2. This loss of faith and confidence triggers hoarding and capital flight. As Ludwig von Mises noted long ago, the only way to organically "grow" an economy is for capital to accumulate faster than the population, that is, capital increases on a per capita basis. Capital means savings/cash, not debt, that is invested in productive assets and enterprises.
So what happens when you skim more of a nation's income to service debt? There is less capital accumulated, and thus less capital available for investment.
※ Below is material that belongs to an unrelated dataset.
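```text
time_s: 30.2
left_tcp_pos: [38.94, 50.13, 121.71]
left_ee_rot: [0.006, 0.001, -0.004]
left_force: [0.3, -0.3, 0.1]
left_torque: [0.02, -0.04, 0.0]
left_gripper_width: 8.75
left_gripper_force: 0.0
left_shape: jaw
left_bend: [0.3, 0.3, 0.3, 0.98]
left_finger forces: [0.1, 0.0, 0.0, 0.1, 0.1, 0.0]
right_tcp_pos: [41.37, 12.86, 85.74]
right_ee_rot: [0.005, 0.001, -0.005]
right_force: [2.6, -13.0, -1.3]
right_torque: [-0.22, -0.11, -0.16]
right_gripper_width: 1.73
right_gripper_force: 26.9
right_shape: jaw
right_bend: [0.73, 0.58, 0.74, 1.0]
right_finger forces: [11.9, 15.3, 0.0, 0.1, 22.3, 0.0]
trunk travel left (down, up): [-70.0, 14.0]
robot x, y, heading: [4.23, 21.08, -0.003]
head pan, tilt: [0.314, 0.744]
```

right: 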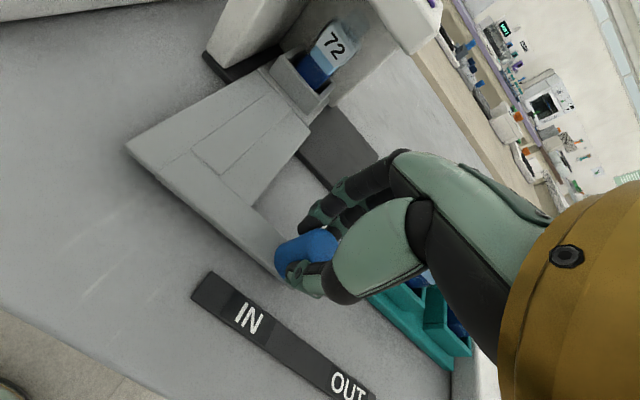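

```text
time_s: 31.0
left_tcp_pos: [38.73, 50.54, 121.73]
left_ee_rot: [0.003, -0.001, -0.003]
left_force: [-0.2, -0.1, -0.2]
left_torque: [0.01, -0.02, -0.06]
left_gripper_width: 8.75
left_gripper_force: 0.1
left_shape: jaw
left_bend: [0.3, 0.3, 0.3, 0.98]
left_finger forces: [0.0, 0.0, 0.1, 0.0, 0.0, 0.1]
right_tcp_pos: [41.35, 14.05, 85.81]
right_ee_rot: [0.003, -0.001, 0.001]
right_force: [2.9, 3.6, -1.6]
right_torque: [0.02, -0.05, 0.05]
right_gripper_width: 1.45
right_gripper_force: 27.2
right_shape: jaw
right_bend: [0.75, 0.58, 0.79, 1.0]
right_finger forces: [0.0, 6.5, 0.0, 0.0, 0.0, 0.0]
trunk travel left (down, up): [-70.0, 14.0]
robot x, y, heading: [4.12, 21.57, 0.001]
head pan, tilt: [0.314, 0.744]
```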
What happens when people lose faith in the financial institutions and their coercive "fixes"? They move their capital to less-risky, more productive climes. In other words, capital flight is another positive feedback: as people move their capital out of the country, then there is less available per capita for productive investment. Toss in a kleptocratic government which increases taxes while misallocating precious capital on crony Capitalism and corruption, and you get a death-spiral of capital flight and risk avoidance.
The irony of a loss of faith is people instinctively place their capital in non-productive savings: in gold, Swiss lock boxes, and so on. This instinct removes capital from the pool of investments in productive assets.
3. Taxes must be raised to fund higher debt service. There is no other way to service sovereign debts, so taxes must rise, adding another positive feedback to the contracting economy: higher taxes reduce net income, create disincentives to earning more via productive enterprises and incentivizing tax avoidance and capital flight.
4. The frantic rush by the EU and European Central Bank (ECB) into a domino-like series of short-term "fixes" effectively destroys the possibility of long-term solutions. Injecting more debt into debtor nations is like "fixing" the debt-junkie's withdrawal symptoms with massive doses of euro-denominated smack: the "fix" dooms the "patient" in the long run, even as it "makes everything better" for a brief interlude of faux "normalcy."
But like any other addiction, resistance to the "fixes" rises and the interludes diminish in length.
The dynamics of austerity without massive debt renunciation doom the EU, and the dynamics of using taxpayer-funded debt to "fix" over-indebtedness also dooms the EU. Massive debt renunciation will doom the big European banks, and of course those banks are the raison d'etre for the entire project: it's all about saving the banks, isn't it?
5. These dynamics set up a double-bind endgame. The EU Overlords and the ECB can busily move their last knight around their king, but the game is already lost. Austerity triggers a positive feedback of economic contraction, debt fixes to over-indebtedness launches a cycle of diminishing returns, and the reliance on short-term fixes over long-term solutions sets off self-reinforcing losses of legitimacy and faith in the system's sustainability.
The only real solution to the Eurozone end-game is massive debt forgiveness and the resulting destruction of "too big to fail" banks, and a return to national currencies, which will enable structural imbalances to be resolved via currency devaluations. This will of course destabilize the German export economy; but that is inevitable.
"Extend and pretend" is an endgame, not a fix.